Defendant Arraigned on Charge 1 Plea/Response of Guilty Entered on Charge 1 Finding/Judgment of Guilty for Charge 1 DEFENDANT APPEARED BEFORE COMMISSIONER FREEBORN. RIGHTS GIVEN CONTINUE FOR PRE-SENTENCE REPORT

Clerk’s Papers (CP) at 126 (emphasis added).

We step forward twenty-seven years. On November 17, 2019, the Thurston

County District Court entered a no-contact protection order that precluded Dennis

Sleeper from contacting his girlfriend, Daniela Owens. The order read, in part:

Do not contact protected person directly, indirectly, in person or through others, by phone, mail, or electronic means except by mailing or service of process of court documents through that—through a third party or contact by defendant’s lawyers.

Report of Proceedings (RP) at 294. In November 2019, Sleeper resided in the Olympia

jail on charges from an earlier prosecution.

Officer Vasile Kovzun of the Olympia Police Department investigated phone calls

initiated from the Olympia jail, which calls employed Dennis Sleeper’s unique

2 No. 38566-3-III State v. Sleeper

identification number or PIN. Officer Kovzun discovered that, between November 20

and December 17, 2019, thirty-two calls using Sleeper’s PIN went to a phone number

belonging to Sleeper’s personal cell phone. Daniela Owens then possessed Sleeper’s cell

phone.

Officer Sean O’Brien of the Olympia Police Department also investigated calls

from the Olympia jail using Dennis Sleeper’s PIN. Officer O’Brien listened to

recordings of three of these phone calls. Based on these recordings, O’Brien determined

that Sleeper was the caller. He also believed, and Daniela Owens later acknowledged,

that Owens answered the calls.

PROCEDURE

The State of Washington charged Dennis Sleeper with three counts of felony

violation of a no-contact order. The State alleged that the crimes constituted domestic

violence, as Daniela Owens was Sleeper’s intimate partner. The State further alleged that

Sleeper had at least two prior convictions for violating a protection, restraining, or no-

contact order. Without the earlier two convictions, Sleeper’s recent alleged violations of

a protective order would constitute misdemeanors, not felonies. The State planned to use

the 1992 conviction, mentioned earlier, as one of the predicate crimes.

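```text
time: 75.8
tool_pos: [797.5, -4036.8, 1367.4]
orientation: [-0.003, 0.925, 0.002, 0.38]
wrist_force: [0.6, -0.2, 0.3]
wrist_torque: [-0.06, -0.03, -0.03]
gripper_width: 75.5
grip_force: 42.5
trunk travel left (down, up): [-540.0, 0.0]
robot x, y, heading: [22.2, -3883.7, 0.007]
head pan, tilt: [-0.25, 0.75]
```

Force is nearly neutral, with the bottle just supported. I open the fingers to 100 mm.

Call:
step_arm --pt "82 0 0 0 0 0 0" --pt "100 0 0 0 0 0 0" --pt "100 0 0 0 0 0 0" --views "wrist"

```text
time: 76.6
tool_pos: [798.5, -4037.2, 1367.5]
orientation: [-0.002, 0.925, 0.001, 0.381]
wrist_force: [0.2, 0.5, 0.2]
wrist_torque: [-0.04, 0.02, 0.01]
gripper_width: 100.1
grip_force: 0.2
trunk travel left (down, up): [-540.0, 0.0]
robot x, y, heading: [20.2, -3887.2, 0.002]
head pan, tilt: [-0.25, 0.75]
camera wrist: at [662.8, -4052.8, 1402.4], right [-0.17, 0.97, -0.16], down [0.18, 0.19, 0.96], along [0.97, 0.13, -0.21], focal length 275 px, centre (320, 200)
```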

Before trial, Dennis Sleeper moved to exclude evidence of the 1992 conviction for

violation of a protection order. In his motion, Sleeper argued that the February 27, 1992

docket entry failed to demonstrate the constitutional validity of his guilty plea and

3 No. 38566-3-III State v. Sleeper

conviction. Sleeper highlighted that the docket did not identify those constitutional rights

of which the trial court notified him. For example, the docket entry did not specify his

being warned of foregoing the right to counsel, right to a jury trial, the right to remain

silent, and the right to appeal. The docket did not establish whether counsel represented

him at the plea entry or whether he waived counsel at the time of the plea. Thus, Sleeper

contended that the State could not establish that he made his 1992 guilty plea knowingly,

intelligently, and voluntarily.

In its response, the State asserted that the docket entry reading “rights given”

sufficiently established the validity of Dennis Sleeper’s guilty plea. According to the

State, Sleeper based his challenge to the 1992 conviction on assumptions and guesses.

The trial court took judicial notice of the documents related to the 1992 King

County case, including the judgment and sentence, having been destroyed. The court

denied Sleeper’s motion to exclude, while concluding that the docket could properly

serve as proof of a prior conviction under the circumstances. During trial, the court

admitted the docket as an exhibit.

The jury found Dennis Sleeper guilty on all three counts of violation of a no-

contact order and that Sleeper had been at least twice convicted of a prior violation of a

protection order. The jury further found that Sleeper’s crimes constituted domestic

violence against an intimate partner.

At sentencing, the trial court calculated Dennis Sleeper’s offender score at 8. The

4 No. 38566-3-III State v. Sleeper

parties agreed with the court’s calculation. On the judgment and sentence, however, the

court listed Sleeper’s offender score for each count as 10. The trial court sentenced

Sleeper to 60 months’ confinement on each count and ordered that the sentences run

concurrently.

LAW AND ANALYSIS

On appeal, Dennis Sleeper repeats his contention that the 1992 docket entry failed

to establish the validity of his guilty plea. He argues that both the docket should not have

been admitted as an exhibit and that, even assuming proper admission of the exhibit, the

docket does not constitute sufficient evidence of the 1992 conviction so as to raise his

current convictions to a felony. He contends that the State possessed the burden to prove

the validity of his conviction beyond a reasonable doubt and that the trial court’s ruling

shifted to him the burden to disprove the conviction’s constitutional validity. He requests

that this court vacate the enhanced felony convictions and reduce the convictions to

misdemeanors. He also challenges the trial court’s listing of his offender score as 10.

The State responds that its burden to prove the validity of the guilty plea never

arose, because Sleeper failed to make a colorable, fact-specific argument supporting his

claim of constitutional error in the prior conviction. The State agrees that this court

should remand for correction of Sleeper’s offender score.